If you believe your talent level is higher than late 2nd round, it's common for agents to send the message to drafting teams that his client won't be be available and instead would rather go undrafted.
I think Dotson clearly falls into this case.https://www.vice.com/en/article/ezevwz/the-second-round-of-the-nba-draft-is-broken-but-not-beyond-repair
The NBA has created a situation where it is far more valuable for a player to go undrafted than to be selected in the back half of the second round, which means that the second half of the draft is now defined by negotiation and posturing from teams and representation. You can use the prominent agent's words, or your own, but most everyone agrees that the second round is a problem that needs to be fixed.
And due to the fact that it's extremely unlikely someone will become an impact player after falling past No. 50, agents and players have begun telling teams not to select them at all.
"This year, I had multiple players that said 'no' to those scenarios," the agent who explained the process above said. "Flat out. That was a conscious choice after we discussed the pros and cons. They didn't like being locked in with one team and having no chance to play in the NBA this year. They turned it down. Now, typically during the draft, a few teams will call and ask if your player will reconsider, and we said no again to those who asked."

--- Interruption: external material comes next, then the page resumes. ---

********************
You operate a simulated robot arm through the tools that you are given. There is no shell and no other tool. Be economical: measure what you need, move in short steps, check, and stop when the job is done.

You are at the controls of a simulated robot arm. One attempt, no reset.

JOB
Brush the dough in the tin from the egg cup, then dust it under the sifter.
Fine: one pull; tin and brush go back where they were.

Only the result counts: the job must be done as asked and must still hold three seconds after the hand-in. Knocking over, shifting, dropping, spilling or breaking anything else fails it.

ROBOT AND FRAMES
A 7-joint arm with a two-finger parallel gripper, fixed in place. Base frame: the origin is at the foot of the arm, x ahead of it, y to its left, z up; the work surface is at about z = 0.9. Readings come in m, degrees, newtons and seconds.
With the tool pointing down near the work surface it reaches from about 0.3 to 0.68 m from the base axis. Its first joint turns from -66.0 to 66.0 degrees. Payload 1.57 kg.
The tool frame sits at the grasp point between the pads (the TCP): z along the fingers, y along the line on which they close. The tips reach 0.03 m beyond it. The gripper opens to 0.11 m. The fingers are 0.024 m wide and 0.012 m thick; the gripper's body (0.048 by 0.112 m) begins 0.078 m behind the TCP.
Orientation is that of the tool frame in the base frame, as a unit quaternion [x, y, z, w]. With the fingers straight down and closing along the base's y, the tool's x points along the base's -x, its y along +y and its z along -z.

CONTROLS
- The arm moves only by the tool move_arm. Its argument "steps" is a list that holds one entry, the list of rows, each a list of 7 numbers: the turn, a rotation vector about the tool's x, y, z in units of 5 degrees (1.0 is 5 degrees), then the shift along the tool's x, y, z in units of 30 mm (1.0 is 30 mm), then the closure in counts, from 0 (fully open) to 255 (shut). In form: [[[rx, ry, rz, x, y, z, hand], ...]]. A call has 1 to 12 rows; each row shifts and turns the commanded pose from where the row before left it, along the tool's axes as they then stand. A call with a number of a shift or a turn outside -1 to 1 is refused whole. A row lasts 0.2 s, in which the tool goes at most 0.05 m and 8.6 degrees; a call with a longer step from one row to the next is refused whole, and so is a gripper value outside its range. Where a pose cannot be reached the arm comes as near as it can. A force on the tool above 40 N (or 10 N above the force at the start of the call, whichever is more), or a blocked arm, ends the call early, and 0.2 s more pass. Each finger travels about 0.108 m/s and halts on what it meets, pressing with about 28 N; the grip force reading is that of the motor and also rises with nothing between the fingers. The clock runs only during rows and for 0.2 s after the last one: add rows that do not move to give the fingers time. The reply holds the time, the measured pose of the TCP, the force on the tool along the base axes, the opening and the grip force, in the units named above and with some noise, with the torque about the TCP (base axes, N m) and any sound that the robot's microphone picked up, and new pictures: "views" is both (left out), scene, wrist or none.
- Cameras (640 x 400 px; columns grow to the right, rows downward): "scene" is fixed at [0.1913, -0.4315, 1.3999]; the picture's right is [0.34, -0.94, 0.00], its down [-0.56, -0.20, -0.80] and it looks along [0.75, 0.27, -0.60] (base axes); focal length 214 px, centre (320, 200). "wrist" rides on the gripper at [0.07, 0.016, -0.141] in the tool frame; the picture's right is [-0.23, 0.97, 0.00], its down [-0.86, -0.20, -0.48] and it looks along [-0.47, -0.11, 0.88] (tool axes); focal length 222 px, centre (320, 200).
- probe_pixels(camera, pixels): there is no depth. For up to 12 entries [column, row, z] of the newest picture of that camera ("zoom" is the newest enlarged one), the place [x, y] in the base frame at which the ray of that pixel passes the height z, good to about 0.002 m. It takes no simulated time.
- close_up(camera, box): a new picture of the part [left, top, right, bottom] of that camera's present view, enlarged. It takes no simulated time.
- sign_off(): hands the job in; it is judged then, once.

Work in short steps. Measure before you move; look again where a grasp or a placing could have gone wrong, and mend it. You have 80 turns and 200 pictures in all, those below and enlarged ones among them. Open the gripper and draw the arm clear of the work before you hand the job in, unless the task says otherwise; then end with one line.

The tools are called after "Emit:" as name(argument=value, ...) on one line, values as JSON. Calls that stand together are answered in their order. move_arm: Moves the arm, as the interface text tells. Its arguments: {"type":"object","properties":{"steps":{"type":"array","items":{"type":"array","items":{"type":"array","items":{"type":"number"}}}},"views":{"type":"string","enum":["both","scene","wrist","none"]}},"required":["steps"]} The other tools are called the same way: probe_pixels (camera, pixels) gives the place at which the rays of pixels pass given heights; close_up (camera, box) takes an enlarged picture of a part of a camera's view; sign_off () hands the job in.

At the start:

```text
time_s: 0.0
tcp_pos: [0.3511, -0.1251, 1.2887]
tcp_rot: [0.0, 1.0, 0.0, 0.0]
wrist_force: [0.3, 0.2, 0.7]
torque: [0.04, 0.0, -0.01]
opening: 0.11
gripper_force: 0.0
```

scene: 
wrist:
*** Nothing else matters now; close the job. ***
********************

"There were some offers, and teams called on draft night," the former Wichita State point guard Fred VanVleet said about deciding against this option while at Summer League with the Raptors. "I had a good sense before the draft of where I was going to be or what was going to happen. Pretty much, though, the second half of the draft, most of those guys are draft-and-stash guys, and they tell you, 'We're going to put you in the D-League for three to four years' or 'We're going to put you overseas.' Getting my name called was important, but it wasn't important enough for someone to own me with no chance of making the team and no chance of having options."
VanVleet, who went on to sign a deal with the Raptors with $50,000 guaranteed upfront, is right on the money. It makes sense from an opportunity standpoint to go undrafted.
This article was from 2016, before VanVleet started playing for Toronto. I don't think the writer had any idea how good the VanVleet example would turn out in 2020 for his argument.